Extract every line that contains the word "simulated".

━━━━━━━━

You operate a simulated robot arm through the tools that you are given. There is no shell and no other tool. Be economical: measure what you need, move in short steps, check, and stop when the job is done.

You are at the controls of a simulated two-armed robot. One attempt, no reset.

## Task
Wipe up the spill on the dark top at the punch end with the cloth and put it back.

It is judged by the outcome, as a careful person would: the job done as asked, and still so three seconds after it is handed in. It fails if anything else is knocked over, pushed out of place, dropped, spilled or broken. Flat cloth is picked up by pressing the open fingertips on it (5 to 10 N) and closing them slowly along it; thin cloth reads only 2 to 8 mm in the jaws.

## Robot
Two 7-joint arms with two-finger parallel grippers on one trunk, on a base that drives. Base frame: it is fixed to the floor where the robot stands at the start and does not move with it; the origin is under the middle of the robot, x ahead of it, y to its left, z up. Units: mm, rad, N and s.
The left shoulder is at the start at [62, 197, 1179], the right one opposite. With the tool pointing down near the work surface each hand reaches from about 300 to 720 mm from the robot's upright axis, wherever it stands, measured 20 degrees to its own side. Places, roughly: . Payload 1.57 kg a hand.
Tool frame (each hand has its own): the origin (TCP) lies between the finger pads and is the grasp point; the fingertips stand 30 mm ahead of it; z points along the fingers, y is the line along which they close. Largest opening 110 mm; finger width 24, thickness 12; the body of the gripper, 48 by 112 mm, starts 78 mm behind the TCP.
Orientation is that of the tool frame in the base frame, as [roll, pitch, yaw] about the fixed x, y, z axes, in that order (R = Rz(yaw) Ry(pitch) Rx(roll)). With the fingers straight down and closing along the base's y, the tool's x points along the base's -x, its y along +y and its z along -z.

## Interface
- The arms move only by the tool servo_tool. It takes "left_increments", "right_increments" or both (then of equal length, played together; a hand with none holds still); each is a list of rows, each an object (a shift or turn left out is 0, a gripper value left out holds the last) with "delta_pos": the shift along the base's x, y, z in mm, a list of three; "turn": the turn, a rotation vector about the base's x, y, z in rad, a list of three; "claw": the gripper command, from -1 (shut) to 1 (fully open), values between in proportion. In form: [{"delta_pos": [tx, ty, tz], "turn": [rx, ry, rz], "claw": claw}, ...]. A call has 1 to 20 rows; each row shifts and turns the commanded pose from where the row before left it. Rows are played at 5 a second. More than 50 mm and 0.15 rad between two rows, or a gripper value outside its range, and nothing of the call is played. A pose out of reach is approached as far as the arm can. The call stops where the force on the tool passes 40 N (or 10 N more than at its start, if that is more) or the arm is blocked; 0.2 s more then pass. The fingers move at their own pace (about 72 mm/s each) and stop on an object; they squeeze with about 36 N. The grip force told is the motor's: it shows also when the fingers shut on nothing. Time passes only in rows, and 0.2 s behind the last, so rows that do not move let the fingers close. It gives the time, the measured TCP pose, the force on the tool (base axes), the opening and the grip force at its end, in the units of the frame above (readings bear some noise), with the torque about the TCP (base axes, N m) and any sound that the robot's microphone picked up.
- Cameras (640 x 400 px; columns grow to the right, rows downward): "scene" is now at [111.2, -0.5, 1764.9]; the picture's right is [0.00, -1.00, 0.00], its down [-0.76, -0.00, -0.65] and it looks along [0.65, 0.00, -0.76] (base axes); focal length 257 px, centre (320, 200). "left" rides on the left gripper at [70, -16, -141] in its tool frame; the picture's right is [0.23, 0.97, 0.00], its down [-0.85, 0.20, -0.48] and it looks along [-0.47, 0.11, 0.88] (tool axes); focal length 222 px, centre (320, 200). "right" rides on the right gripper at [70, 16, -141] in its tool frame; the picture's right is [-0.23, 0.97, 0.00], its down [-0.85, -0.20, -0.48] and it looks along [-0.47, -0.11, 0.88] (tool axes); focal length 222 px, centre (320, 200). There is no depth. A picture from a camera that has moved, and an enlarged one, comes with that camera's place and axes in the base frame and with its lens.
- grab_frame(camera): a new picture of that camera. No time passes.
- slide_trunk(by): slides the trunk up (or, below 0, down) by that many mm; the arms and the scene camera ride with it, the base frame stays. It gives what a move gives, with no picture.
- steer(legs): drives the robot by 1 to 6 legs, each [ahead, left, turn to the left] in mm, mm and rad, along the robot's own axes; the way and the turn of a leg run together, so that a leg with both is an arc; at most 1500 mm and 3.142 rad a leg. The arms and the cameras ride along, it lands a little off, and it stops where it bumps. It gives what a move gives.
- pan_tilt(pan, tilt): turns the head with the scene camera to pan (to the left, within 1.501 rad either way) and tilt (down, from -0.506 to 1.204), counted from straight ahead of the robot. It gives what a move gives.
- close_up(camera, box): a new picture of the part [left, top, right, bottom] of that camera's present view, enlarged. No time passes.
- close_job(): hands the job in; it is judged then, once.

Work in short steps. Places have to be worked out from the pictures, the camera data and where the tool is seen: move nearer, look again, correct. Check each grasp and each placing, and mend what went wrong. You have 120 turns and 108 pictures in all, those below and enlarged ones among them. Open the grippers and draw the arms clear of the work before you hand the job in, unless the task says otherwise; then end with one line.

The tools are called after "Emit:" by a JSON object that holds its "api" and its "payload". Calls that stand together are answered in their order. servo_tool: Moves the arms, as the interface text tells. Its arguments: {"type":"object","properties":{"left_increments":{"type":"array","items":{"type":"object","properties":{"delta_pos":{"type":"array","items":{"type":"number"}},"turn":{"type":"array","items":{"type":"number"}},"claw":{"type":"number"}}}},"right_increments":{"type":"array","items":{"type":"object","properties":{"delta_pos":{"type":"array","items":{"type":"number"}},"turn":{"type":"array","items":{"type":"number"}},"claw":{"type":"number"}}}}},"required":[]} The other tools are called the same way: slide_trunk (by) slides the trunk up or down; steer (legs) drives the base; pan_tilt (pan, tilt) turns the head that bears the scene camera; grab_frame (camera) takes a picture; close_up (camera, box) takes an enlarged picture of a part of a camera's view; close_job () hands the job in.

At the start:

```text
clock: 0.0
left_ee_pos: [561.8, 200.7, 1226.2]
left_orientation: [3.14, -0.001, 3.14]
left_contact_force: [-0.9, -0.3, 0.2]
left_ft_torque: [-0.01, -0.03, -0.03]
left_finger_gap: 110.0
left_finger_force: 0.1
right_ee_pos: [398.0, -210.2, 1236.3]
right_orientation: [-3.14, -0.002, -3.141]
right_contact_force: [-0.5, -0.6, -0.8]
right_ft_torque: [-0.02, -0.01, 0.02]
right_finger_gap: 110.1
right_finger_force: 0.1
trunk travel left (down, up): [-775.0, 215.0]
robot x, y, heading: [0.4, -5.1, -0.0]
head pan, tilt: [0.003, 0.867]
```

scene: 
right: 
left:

━━━━━━━━

• **In response**:
You operate a simulated robot arm through the tools that you are given. There is no shell and no other tool. Be economical: measure what you need, move in short steps, check, and stop when the job is done.
You are at the controls of a simulated two-armed robot. One attempt, no reset.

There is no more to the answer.